I don't think changing the specs is the answer. If anything - more precise equipment seems to make more sense to me.

Comments? Suggestions? Answers to my rather nebulous questions?

Thanks so much.

[ralphsulser]

Short answer, yes you need to go out more decimal places. go to 5 or 6 if need to show the actual variation

[EMGee]

Hi Ralph.

Is the reason for that sort of what I had mentioned - the values we are getting are not really valid b/c of the decimal places?

[Jim Wynne]

Forget about capability for a minute. Before you can calculate a reliable Cpk number you have to assure that the process is in control. That is to say, that it's subject to only random variation. In order to determine whether or not the process is in control, you need to be able to identify variation to the extent necessary to see what it is you need to see. Changing the specification will not alter the fact that special-cause variation is present, if indeed it is present. If you construct a chart using 2-decimal-place numbers and everything piles up around the mean to the extent that you can't differentiate between individual points and their proximity to control limits, it's the same as putting on a blindfold before looking at the chart. Remember also that points beyond the +/- 3 sigma limits is just one test for normality; you also need to be able to detect runs, trends and other signs of instability, which might not be possible if everything is aggregated around the center ine.

[qualitygoddess]

Stick to your guns, as you are on the right track, and those who want to change the spec to make the cap index improve are not on the right track!

Like other posters, IMHO, I suggest you first improve the gauge out to 5 decimal places. Run gauge R&R for the tool. Then plot your data in a histogram to check for normality. Plot the points on a control chart (20 or more points over a significant amount of time), either using X bar or individuals charts. Since you have JMP, you can do an s chart for the process variation. Once you know the process is in control and data is normally distributed, then you can determine Cpk. Since you have a target, you could do Cpmk.



--QG

[Jim Wynne]

Quote:

Originally Posted by qualitygoddess

Like other posters, IMHO, I suggest you first improve the gauge out to 5 decimal places.

There probably isn't a need to use a more sensitive gauge; the question had to to with the scale of the chart, and the number of decimal places displayed.

Quote:

Originally Posted by quality goddess

Then plot your data in a histogram to check for normality. Plot the points on a control chart (20 or more points over a significant amount of time), either using X bar or individuals charts.

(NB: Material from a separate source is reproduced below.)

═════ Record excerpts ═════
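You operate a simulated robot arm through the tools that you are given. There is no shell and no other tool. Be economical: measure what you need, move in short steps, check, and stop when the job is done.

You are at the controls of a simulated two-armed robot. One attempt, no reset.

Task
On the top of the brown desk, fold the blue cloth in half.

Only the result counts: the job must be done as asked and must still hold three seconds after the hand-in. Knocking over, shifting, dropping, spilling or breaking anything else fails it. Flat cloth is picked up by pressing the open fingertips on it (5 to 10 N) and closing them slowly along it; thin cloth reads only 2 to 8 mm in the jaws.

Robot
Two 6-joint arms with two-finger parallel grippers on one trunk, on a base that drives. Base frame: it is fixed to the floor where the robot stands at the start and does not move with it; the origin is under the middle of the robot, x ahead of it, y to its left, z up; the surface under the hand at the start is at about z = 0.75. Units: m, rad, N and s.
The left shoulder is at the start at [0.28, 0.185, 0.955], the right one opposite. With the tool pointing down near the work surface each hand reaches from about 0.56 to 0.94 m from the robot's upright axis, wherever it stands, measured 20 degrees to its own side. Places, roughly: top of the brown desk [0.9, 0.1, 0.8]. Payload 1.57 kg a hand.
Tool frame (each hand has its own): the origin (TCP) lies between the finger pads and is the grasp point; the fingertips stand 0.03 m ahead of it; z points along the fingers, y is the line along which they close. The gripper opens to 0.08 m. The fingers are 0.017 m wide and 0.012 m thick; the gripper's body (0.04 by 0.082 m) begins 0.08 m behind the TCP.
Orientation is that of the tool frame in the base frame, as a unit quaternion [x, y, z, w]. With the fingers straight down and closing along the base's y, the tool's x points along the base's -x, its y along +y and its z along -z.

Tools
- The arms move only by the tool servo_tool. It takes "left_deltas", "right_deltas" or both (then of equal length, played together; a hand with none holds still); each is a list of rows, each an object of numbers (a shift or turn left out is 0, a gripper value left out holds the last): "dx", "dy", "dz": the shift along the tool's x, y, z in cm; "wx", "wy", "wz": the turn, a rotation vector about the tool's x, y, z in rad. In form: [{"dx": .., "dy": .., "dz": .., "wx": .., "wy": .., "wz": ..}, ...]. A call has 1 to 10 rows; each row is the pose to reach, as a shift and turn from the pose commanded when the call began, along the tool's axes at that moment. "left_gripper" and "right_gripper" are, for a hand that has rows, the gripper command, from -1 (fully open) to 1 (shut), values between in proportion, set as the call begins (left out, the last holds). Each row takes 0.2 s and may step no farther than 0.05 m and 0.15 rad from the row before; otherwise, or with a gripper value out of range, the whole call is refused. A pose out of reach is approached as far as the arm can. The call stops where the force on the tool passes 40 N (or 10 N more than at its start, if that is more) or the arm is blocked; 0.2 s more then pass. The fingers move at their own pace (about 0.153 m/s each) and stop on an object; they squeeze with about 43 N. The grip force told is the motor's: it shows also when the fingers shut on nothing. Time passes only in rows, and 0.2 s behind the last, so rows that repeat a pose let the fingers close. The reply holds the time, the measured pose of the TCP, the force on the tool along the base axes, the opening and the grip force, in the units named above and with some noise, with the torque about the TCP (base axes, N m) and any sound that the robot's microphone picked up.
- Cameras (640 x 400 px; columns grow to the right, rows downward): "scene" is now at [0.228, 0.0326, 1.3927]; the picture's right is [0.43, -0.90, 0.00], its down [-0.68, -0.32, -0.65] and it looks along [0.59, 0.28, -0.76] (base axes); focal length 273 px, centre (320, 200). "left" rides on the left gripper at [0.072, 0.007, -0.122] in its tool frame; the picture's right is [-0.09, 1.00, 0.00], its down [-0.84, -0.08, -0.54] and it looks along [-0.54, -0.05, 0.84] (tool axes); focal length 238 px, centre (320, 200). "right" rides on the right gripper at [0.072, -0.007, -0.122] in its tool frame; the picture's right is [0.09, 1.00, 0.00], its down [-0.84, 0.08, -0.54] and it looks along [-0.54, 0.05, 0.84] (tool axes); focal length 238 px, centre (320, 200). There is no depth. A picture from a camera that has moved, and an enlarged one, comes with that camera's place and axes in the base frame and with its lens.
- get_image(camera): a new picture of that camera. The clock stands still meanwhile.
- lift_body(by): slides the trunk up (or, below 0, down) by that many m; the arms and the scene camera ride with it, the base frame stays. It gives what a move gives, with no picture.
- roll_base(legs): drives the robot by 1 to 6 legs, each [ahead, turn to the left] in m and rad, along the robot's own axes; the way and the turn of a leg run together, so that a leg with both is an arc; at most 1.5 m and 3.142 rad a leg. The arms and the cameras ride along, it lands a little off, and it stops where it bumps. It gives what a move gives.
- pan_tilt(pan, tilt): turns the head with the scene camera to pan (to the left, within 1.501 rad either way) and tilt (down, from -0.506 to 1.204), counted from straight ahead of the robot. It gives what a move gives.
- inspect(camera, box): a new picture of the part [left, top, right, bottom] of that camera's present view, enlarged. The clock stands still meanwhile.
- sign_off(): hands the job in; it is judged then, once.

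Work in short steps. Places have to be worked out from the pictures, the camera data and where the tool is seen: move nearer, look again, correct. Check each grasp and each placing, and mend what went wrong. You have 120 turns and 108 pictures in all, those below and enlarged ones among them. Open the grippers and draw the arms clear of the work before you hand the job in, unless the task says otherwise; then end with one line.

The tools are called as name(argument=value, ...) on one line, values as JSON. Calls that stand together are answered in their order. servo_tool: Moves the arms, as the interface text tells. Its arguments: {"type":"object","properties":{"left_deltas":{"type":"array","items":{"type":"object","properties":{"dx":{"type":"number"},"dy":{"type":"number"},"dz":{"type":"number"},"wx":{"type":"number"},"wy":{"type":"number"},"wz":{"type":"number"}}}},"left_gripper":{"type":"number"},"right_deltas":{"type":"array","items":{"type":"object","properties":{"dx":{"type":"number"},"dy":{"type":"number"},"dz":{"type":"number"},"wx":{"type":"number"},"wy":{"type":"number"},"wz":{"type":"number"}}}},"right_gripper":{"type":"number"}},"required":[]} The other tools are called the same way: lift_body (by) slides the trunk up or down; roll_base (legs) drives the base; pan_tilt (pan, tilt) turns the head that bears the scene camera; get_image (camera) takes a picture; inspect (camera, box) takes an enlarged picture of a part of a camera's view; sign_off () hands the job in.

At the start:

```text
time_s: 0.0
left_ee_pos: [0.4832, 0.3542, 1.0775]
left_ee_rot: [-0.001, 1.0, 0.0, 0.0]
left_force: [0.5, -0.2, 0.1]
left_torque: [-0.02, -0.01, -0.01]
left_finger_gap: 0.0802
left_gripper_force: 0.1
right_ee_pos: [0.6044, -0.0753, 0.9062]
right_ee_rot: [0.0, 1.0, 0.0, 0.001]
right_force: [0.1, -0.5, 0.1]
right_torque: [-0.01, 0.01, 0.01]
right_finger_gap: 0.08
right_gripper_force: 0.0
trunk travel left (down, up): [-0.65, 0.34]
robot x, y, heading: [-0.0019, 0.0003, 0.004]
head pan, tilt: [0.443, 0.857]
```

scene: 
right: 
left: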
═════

Sorry, QG, but this is a little confused. What's the purpose of the histogram? How can it be used to "check for normality"? Isn't that what the control chart is for? Are you saying that twenty points is sufficient for either an X-bar or an individuals chart?

[Bev D]

YES you need more resolution in your gage. your spec limits go to .0X and your measurement equipment goes to .0X then you don't have enough resolution. You need at least .00X capability. The rule of thumb is 1:10 - your measurement device should have 1/10 the resolution of the spread of your data... You and the JMP chart have hit the nail on the head - you have what is known as chunky data. It will behave essentially like ordinal data. All discussions about normality, control and capability are only theoretical until you can improve the resolution of the gage.

[Jim Wynne]

Quote:

Originally Posted by Bev D

YES you need more resolution in your gage. your spec limits go to .0X and your measurement equipment goes to .0X then you don't have enough resolution. You need at least .00X capability. The rule of thumb is 1:10 - your measurement device should have 1/10 the resolution of the spread of your data... You and the JMP chart have hit the nail on the head - you have what is known as chunky data. It will behave essentially like ordinal data. All discussions about normality, control and capability are only theoretical until you can improve the resolution of the gage.

The "spec limit" is not ".0X." The specification width is .02, and you have no way of knowing whether .01 is "enough resolution." The 1:10 thing is a rule of thumb that's subject to the application of common sense. You may well be right, but it doesn't seem to me that accuracy is at issue here. The OP said,

Quote:

if the equipment used to measure these samples only reads to the hundredth place - I should only use that many places for any calculated values. In most cases this means my sd would be zero.

This is where the problem lies--he should be using as many decimal places as it takes to see the spread of the data--if the SD calculates out to 5 decimal places, it shouldn't be truncated or rounded down to 2, and the y-axis scale should allow for the spread (and any signs of instability) to be seen.
Note that I agree that there should be GR&R (or some form of MSA) so that the contribution of gauge error can be ascertained.